Reputation: 1639
I'm writing a very simple flask app (a URL shortener) that should be able to redirect certain requests to other arbitrary domains. However, I am running into problems with the redirection. This stripped-down version, for example, doesn't work:
from app import app, db
from flask import abort, redirect
@app.route('/')
def index():
return "Hello, world"
@app.route('/favicon.ico')
def favicon():
abort(404)
@app.route('/<slug>')
def redirect(slug):
return redirect('http://google.com/')
Perhaps naively, I expected this to redirect to google.com, but instead the redirect seems to get "captured" by Flask, and it tries to route the redirected URL back through the redirect handler (e.g. redirect(slug="http://google.com/")

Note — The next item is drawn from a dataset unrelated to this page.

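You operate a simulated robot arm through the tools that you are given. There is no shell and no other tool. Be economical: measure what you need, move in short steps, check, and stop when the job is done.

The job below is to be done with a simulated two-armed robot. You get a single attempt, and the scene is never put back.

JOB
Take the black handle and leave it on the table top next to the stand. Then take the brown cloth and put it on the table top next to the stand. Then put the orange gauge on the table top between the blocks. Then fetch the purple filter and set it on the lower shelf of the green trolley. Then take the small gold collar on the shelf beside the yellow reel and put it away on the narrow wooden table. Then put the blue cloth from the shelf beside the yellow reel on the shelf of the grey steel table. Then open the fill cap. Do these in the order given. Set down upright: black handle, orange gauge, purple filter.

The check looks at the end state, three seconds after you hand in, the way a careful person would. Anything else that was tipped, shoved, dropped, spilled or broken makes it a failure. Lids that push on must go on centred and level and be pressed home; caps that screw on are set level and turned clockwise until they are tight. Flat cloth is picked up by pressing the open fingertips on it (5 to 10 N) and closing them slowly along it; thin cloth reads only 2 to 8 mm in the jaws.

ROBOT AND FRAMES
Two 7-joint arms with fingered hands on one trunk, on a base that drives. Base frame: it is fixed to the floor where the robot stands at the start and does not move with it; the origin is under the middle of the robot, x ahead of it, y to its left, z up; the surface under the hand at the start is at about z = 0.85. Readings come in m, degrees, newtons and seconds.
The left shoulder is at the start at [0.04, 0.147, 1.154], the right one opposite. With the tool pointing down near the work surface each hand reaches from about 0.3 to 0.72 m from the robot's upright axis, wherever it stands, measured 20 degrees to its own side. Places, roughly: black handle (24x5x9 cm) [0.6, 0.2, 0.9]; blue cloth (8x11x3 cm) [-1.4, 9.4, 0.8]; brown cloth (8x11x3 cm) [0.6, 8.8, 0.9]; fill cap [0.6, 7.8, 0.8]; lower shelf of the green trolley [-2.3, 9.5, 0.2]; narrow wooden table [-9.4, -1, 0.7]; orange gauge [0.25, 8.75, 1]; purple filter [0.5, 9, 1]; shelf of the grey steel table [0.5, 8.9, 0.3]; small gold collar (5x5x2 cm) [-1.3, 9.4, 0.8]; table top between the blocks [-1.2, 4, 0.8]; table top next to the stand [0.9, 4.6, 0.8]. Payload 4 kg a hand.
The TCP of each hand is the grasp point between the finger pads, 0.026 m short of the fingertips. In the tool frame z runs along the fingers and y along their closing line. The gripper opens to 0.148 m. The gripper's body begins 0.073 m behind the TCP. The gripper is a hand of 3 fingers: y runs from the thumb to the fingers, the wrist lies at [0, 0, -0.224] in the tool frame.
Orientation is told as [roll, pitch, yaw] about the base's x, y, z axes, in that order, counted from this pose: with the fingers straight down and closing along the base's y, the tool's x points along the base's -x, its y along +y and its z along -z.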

) until it eats all the stack space through recursion and errors out. I can't seem to figure out why this would happen, or how to work around it, but I'd really appreciate a pointer in the right direction.
Upvotes: 1
Views: 3640
Reputation: 67509
The problem is in this function:
@app.route('/<slug>')
def redirect(slug):
return redirect('http://google.com/')
You named the function redirect()
, so in the scope of the function when you call return redirect(...)
this is interpreted as a recursive call because the view function shadows Flask's function of the same name. And the URL that you pass is mapped to the slug
argument in the recursive call.
Change the name of the view function from redirect()
to something else and your code will work just fine.